• Excerpt provided:
begin

Unusually for a retrospective, the exhibition at Serpentine ignores chronology, perhaps in a deliberate strategy to disrupt the narrative flow of the exhibition itself – there is no obvious pathway through it, no beginning or end. The majority of the works were made in the 1960s FIG.3 FIG.4, when Télémaque was still in his twenties, but they reveal an artist already fully formed and in control of his medium. Notwithstanding his lack of dogmatism, Télémaque remains a highly political artist, and in order to appreciate the significance of his work it is essential to foreground it against certain political events that occurred during his formative years. 1957, the year he left his homeland, was a momentous one in the country’s history. Following a campaign manipulated by the army and the United States, the notorious François Duvalier (Papa Doc) was elected President of Haiti. Twenty years of brutal dictatorship followed and Télémaque did not return to the island until the fall of the Duvalier dynasty in 1986. 

In 1961 an invasion of Cuba, covertly financed and directed by the United States government, failed, and in 1962 the discovery of nuclear missiles on Cuba led to a military stand-off, leaving the world on the brink of nuclear war. In 1965 the United States invaded the Dominican Republic after popular protests threatened to bring about the restoration of the democratically elected government that had been overthrown two years earlier in a US-backed military coup. Télémaque directly addresses this latter event in One of the 36,000 Marines over our Antilles FIG.5, a painting in three parts. In the centre of the work, an American soldier races unthinkingly into a landscape that is demarcated by what appears to be a telephone wire. As he crosses this boundary he becomes reduced to a shadow disappearing into the distance, leaving behind only his footprints and a pair of underpants (a ubiquitous Télémaque accoutrement). Birds that cross the same barrier fall from the sky, suggesting that the marine’s presence devastates the land itself. The painting is littered with a host of references, beginning with ‘1789’, the date of the French Revolution, which seemingly implicates the whole history of Western civilization in the invasion of a Caribbean island.

end

• What you need to do: Continue the excerpt provided that opens with "Unusually for a".

• Data shown:

begin

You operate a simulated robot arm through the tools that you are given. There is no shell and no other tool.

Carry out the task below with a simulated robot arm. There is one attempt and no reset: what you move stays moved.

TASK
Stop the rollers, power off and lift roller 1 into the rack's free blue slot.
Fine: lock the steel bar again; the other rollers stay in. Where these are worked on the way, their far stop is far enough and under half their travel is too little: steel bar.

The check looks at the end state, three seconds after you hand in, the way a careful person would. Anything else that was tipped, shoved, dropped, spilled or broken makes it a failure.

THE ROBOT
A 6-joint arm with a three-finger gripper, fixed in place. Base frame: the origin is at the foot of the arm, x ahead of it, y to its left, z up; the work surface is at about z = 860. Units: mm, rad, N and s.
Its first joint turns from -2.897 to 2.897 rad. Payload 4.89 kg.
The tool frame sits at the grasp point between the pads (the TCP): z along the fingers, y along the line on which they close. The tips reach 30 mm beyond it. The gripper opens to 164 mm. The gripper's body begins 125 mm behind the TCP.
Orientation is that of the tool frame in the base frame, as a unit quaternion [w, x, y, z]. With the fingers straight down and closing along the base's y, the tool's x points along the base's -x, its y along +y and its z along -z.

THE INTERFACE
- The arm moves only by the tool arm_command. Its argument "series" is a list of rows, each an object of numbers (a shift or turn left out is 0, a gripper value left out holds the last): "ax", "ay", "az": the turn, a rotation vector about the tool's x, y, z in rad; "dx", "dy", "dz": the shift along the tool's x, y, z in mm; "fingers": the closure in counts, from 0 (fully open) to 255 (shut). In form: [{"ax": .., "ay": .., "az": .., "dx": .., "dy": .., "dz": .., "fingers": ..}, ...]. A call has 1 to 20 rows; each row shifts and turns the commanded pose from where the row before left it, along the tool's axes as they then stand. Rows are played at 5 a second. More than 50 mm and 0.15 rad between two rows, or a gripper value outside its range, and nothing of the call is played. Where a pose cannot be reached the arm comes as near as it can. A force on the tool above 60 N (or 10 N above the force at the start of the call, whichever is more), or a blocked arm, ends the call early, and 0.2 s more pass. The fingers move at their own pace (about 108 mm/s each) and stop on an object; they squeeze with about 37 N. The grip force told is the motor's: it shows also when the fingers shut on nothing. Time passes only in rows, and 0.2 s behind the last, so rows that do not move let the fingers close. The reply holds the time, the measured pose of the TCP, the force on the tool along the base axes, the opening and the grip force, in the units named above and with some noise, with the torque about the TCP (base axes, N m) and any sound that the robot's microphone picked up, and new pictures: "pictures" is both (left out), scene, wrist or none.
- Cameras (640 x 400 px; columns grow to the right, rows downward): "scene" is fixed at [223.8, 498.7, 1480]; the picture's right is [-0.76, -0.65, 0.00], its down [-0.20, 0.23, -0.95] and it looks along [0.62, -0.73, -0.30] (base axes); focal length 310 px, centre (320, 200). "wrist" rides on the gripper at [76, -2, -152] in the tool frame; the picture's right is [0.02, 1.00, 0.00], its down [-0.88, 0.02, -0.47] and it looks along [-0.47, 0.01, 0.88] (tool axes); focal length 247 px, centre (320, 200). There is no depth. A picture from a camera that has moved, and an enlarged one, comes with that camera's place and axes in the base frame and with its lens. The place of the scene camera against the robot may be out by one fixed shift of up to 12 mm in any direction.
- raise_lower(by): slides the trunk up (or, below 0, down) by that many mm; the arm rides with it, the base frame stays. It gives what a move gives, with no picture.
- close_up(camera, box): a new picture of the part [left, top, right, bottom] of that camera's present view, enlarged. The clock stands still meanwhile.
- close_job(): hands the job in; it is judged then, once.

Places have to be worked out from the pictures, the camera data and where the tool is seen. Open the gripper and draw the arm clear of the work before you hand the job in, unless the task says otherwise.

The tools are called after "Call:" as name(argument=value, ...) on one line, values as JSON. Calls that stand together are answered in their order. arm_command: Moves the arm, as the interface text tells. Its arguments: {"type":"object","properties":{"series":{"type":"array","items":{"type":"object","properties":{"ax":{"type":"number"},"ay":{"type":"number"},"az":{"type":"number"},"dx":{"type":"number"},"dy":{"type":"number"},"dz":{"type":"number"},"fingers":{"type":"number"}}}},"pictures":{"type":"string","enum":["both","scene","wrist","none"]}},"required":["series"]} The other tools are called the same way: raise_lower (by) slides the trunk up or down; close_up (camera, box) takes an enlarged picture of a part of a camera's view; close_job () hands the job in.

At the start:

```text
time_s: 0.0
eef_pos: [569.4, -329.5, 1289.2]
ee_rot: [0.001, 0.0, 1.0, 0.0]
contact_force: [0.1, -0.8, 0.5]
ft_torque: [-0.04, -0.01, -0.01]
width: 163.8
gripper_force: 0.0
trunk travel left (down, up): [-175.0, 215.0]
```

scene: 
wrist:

end

• Output for this task:
Other political events of this turbulent era – such as the Civil Rights Movement, concomitant race riots and colonial wars in Algeria and Vietnam – are also present in Télémaque’s work. However, even if we are left in no doubt as to where Télémaque’s sympathies lie, his references are included in complex and ambivalent ways that eschew any didactic intention. The treatment is not dispassionate but is folded into and intermingled with a personal history that is coterminous with these events. Although these political reference points may seem far in the past, the issues their evocation raise sadly remain as present for us today as they were in the 1960s: the United States continues to hold Latin America and much of the Caribbean in the tentacles of a political and cultural imperialism that has not relaxed its grip; racism is as strongly ingrained as ever; and the threat of nuclear annihilation remains a constant threat, however much it may have slipped down the table of our immediate anxieties.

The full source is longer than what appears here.